A few years later, Mike Farris, who had unfortunately developed an insatiable drug habit, was living with his father in Murfreesboro, Tennessee, trying to resist the tidal wave. He had recently overdosed. His father unquestioningly took him in, hoping he could self-heal and self-withdraw. While his father was at work, Mike would think, meditate, pray, and read. There was a Washburn acoustic guitar in the living room. There was also a tuner and a Mel Bay’s Guitar Chords book. Mike stared at the Washburn for several days. One morning, he picked it up and messed with the strings. Thirty days later, he was constructing songs. One of them seemed to have inexplicably drifted in from elsewhere.
“One day, a song, “Gypsy Lullaby”, entered my head,” said Farris. “It came from a prayer, a meditation. After I had an overdose, I wanted to know where I was supposed to be and where I could find peace and purpose. I was praying to this God I didn’t know. It was something that absolutely wanted me to be at peace and have purpose in this life. My mantra was, show me where you want me to be… God was gently holding me and guiding me along this way.”
One year later, he was signed to Atlantic Records. A purge, a reconciliation, an affirmation of the underlying joy to be found in explicit heartache and pain, “Gypsy Lullaby” was included on Farris’ second record, Magnolia, released in 1996. “The song represents a tender, beautiful time for me,” said Farris. “Representing trust in the process of letting go and how possibilities lead you to something light-filled, positive, and purpose-filled.”

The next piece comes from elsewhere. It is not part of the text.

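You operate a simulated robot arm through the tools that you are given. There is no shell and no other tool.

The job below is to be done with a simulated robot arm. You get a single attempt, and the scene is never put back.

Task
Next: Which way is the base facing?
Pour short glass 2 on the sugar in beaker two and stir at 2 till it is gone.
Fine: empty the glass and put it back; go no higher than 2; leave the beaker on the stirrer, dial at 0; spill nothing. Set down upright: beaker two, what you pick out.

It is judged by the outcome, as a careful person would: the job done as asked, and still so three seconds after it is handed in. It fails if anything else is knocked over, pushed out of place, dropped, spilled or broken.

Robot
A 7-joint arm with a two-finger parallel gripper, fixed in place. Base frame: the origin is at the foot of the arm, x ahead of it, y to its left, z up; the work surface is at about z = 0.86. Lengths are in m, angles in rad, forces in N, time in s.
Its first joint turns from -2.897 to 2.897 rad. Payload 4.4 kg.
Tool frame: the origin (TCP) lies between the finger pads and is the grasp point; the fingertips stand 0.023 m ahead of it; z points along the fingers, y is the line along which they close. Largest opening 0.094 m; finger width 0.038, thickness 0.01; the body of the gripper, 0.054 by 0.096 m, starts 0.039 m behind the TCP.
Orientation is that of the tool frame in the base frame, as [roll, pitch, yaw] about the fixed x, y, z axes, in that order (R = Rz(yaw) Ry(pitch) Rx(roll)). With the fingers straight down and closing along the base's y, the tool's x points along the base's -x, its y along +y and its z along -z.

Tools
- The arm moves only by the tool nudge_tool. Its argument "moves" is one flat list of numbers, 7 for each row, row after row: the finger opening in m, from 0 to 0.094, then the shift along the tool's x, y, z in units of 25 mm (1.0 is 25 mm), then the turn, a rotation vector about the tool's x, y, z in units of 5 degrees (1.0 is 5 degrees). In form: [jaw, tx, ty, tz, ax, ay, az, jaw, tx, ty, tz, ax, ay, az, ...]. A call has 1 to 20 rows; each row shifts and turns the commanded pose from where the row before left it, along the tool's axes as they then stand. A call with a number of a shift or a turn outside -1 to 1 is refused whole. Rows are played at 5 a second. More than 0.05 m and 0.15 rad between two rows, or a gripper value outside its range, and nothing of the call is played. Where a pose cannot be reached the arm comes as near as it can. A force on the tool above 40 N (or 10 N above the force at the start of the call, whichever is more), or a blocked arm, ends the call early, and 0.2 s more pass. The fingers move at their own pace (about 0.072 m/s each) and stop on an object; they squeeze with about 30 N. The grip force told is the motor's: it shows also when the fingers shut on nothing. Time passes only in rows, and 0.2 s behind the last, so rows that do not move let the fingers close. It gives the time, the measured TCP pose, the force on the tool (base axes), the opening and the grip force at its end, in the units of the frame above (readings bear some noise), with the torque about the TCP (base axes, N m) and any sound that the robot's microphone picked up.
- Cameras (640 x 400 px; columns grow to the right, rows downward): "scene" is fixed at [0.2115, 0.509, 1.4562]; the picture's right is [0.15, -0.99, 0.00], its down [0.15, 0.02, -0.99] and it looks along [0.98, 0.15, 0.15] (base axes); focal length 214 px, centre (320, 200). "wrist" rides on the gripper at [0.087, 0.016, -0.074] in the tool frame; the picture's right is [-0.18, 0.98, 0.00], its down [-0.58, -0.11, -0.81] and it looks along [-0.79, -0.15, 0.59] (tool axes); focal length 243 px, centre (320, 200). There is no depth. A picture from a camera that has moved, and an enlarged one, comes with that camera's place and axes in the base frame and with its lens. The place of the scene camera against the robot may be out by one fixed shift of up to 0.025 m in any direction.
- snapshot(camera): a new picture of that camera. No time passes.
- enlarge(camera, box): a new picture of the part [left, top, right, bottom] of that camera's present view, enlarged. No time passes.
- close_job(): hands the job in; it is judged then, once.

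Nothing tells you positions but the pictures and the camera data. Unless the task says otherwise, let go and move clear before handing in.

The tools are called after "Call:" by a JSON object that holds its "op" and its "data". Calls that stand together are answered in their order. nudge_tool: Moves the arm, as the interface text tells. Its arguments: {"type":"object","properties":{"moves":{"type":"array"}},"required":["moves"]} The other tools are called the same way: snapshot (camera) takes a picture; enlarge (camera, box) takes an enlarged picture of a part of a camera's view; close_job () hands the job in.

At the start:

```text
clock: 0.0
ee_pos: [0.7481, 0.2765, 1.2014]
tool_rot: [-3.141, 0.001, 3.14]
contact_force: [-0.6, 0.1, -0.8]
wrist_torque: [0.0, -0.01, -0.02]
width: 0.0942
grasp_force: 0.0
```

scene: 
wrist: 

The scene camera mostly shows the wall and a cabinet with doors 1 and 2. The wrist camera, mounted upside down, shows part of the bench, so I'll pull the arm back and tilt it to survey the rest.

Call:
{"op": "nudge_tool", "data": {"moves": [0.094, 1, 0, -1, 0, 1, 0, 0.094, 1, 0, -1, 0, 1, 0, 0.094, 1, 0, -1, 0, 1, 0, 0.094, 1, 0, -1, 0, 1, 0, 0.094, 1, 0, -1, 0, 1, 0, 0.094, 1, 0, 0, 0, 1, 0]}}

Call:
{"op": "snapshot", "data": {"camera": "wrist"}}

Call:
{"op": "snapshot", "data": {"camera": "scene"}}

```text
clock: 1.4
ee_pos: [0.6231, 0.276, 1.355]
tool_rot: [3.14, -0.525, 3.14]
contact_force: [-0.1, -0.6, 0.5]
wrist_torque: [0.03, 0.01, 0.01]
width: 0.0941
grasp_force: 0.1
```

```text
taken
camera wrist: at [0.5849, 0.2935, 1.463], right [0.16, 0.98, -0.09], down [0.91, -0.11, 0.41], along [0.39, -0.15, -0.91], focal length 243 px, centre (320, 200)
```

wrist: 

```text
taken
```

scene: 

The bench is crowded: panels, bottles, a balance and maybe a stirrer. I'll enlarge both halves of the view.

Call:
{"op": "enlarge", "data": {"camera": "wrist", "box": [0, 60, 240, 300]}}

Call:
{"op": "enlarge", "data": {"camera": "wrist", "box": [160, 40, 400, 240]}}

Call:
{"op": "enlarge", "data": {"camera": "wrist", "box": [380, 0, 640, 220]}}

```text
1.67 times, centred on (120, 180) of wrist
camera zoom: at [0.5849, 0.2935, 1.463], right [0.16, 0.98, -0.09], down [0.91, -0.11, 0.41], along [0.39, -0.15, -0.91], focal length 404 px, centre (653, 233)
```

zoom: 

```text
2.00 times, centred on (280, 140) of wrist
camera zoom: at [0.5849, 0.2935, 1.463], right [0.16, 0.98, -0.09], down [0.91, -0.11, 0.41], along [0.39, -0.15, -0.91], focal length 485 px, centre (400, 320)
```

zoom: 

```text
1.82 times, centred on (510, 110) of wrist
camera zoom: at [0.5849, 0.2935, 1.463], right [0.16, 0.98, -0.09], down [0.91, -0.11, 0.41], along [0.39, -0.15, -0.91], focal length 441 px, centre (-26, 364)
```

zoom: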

Farris has been clean and thriving without substances for 14 years in April. He bitterly fought and struggled with addiction for many years, even well after he wrote “Gypsy Lullaby”. Once he finally explored and investigated the reasons why he was hooked, he was able to begin a whole new journey as a liberated person independent of addiction.
Indeed, it has been a wild, unpredictable, and wildly exhilarating ride for Mike Farris, on the cusp of releasing his newest music, The Sound of Muscle Shoals. The album is a continuance of Farris’ flirtation with many musical influences, the joys of a man who has retained the wondrous curiosity of the inner child on the school bus, forever mesmerized by the independence of the airwaves.
“I think there are some great musical moments on it,” said Farris. “I think that the musicianship is good. There is a lot to love about the Muscle Shoals area. Muscle Shoals still has its roots grounded, and I feel like that’s where I needed to be to be making my kind of music these days. My surroundings have a great effect on me. It feels like some kind of magical and deep vortex.”
“Ease On” is Farris’ attempt to reconcile all of the emotional sentiments that coming home triggers and entails. “It is hard to look back when there is so much life in front of you,” said Farris. “But this song is different because it represents a cathartic time, the point where it is okay to go home. It made me understand just how dedicated and caring my mom was and how hard it was for her trying to raise us while she was carrying the whole world on her back.”
In “Bright Lights”, Mike Farris reminds listeners, and perhaps even himself, that everything in life takes a toll, that emotional ups and downs are always a part of the story, and that it is okay to have compassion for all of life’s hard times. Perhaps the most agonizing toll, he said, comes when we don’t live up to the expectations that we set for ourselves.

“The song shows what’s behind the curtain,” said Farris. “People don’t know how you got here, how hard it was… Sometimes, life ain’t always what it seems to be. That was a tough song to get through for a while… When I came back in 2005 and was trying to get and stay clean, I was too scared to work. I didn’t sing a note for two years.”
There is a singular pressure to songwriting that could leace even the most experienced singer-songwriters drained. It isn’t always enjoyable, but sometimes, it is a miraculously unobstructed occurrence.
“Sunset Road” is one of those songs that fell out on the paper and seemed to write itself,” said Farris. “It’s like I was being shoved to the side, and something subconscious, God, whatever, it was taking the pen… It’s about how we are losing precious time and energy worrying and losing the present through worrying. It is one of those songs that has shown up and prepared me for a way. One of those really beautiful moments when God allowed me to go to the top of the mountain and see the view. We are made and built for the valley.”
The Sound of Muscle Shoals is the dynamic expression of an artist who long ago realized that knowing the road to avoid is as important as the road to take. Farris’ road has taken him to northern Alabama and deposited him back to the sacred comfort of the Tennessee soil. Indeed, there was a period in Farris’ life when he lived in New York City, the stage in which his demons engorged beyond control, and he was caught in an absolutely unmanageable swamp of drugs. That’s the time when he felt the most stuck. Now, however, he’s feeling the downright opposite.
“At 57, I am settled in,” said Mike Farris. “I am open to new things personally and musically. Everything keeps blossoming into this more beautiful thing. Suddenly, all of these musical influences have converged. Rock. Blues. Country. Gospel. Soul. They have all learned to play together on The Sound of Muscle Shoals.”